Did the evangelist Mark write two versions of his gospel? According to a letter ascribed to Clement of Alexandria, Mark created a second, more spiritual edition of his gospel for theologically advanced Christians in Alexandria. Clement’s letter contains two excerpts from this lost gospel, including a remarkably different account of the raising of Lazarus.

Forty-five years of cursory investigation have yielded five mutually exclusive paradigms, abundant confusion, and rumours of forgery. Strangely, one of the few things upon which most investigators agree is that the letter’s own explanation of the origin and purpose of this longer gospel need not be taken seriously.

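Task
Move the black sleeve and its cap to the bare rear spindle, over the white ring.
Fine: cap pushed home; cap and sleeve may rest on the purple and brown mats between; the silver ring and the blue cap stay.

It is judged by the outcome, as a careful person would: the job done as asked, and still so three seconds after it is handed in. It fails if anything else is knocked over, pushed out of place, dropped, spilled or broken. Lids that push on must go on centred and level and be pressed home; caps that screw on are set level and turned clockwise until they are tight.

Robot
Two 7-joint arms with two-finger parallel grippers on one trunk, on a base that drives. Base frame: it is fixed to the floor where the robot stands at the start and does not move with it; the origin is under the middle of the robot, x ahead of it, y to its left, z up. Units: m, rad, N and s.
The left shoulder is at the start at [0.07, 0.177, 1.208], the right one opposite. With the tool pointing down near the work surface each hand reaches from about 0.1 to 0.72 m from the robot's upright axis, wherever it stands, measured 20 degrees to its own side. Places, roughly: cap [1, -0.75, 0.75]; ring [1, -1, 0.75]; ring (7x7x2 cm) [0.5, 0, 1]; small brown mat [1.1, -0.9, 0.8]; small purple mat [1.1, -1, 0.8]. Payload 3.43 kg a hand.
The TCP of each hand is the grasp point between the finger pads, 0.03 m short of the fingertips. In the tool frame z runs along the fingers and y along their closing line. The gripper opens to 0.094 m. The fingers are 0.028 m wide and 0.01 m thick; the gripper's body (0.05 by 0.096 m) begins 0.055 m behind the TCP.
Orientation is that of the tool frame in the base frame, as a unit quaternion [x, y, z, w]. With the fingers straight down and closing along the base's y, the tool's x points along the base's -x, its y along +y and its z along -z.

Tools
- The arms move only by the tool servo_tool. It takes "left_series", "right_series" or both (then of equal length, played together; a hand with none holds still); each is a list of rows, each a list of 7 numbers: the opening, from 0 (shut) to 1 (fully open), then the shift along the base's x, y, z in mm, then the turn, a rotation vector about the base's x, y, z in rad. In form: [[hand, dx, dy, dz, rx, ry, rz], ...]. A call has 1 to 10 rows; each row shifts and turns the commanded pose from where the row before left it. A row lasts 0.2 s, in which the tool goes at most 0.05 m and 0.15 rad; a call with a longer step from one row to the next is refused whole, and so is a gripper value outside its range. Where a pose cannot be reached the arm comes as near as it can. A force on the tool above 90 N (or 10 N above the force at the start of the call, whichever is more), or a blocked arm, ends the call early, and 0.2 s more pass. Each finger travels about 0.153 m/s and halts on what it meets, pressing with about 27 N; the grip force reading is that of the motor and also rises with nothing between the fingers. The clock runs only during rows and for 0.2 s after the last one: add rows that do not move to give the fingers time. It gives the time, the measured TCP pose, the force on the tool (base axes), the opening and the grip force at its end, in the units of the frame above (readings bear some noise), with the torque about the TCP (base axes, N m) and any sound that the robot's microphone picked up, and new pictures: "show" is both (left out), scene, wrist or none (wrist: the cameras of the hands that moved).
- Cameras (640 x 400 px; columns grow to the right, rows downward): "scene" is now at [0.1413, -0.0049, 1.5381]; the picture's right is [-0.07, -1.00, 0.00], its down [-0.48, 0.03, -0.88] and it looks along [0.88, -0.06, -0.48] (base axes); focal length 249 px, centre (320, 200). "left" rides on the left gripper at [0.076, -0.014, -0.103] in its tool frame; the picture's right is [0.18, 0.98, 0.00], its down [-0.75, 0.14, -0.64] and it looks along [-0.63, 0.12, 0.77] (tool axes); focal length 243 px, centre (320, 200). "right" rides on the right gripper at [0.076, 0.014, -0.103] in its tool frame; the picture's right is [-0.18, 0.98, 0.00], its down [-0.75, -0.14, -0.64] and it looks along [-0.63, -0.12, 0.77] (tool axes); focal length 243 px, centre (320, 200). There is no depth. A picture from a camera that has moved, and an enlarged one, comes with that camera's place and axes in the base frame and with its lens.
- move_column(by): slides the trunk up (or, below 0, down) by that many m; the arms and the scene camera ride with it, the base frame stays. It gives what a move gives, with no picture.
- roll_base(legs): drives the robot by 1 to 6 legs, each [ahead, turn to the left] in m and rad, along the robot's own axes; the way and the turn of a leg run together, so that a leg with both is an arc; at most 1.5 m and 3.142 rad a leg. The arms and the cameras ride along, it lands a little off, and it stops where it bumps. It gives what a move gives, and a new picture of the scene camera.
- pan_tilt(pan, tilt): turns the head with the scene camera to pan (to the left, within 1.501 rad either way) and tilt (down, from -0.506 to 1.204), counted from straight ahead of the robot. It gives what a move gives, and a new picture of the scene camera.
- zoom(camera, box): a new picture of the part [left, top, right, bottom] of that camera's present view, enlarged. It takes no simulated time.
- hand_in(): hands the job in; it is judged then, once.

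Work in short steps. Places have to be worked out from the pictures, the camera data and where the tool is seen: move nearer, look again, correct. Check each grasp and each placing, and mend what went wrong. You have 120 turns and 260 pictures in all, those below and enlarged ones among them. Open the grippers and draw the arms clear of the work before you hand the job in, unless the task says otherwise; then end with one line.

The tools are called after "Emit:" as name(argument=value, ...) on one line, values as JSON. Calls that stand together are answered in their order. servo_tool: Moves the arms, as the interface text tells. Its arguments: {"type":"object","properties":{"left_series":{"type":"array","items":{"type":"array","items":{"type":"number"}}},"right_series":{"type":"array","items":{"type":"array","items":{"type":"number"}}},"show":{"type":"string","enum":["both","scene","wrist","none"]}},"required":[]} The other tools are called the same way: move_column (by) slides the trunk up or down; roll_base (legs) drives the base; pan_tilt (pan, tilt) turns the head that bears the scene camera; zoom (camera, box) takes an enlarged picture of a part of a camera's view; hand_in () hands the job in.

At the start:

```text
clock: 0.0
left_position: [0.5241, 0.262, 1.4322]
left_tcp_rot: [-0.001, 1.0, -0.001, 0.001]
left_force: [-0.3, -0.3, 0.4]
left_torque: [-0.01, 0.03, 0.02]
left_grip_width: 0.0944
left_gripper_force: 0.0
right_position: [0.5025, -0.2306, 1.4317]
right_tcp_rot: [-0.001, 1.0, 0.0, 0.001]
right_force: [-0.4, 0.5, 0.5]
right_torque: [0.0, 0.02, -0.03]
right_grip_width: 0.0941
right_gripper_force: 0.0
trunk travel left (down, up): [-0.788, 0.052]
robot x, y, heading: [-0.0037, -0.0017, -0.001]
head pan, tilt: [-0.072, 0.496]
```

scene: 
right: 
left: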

Mark’s Other Gospel: Rethinking Morton Smith’s Controversial Discovery calls this pervasive bias into question. After thoroughly critiquing the five main paradigms, Scott G. Brown demonstrates that the gospel excerpts not only sound like Mark, but also employ Mark’s distinctive literary techniques, deepening this gospels theology and elucidating puzzling aspects of its narrative. This mystic gospel represents Mark’s own response to the Alexandrian predilection to discover the essential truths of a philosophy beneath the literal level of revered texts.

About the author

Scott G. Brown wrote the first doctoral disseration on the secret Gospel of Mark (University of Toronto, 1999) and has published relevant articles in the Journal of Biblical Literature, Catholic Biblical Quarterly, Revue Biblique, and Biblical Archaeology Review. He presently teaches courses on Christian Origins in the Department for the Study of Religion at the University of Toronto.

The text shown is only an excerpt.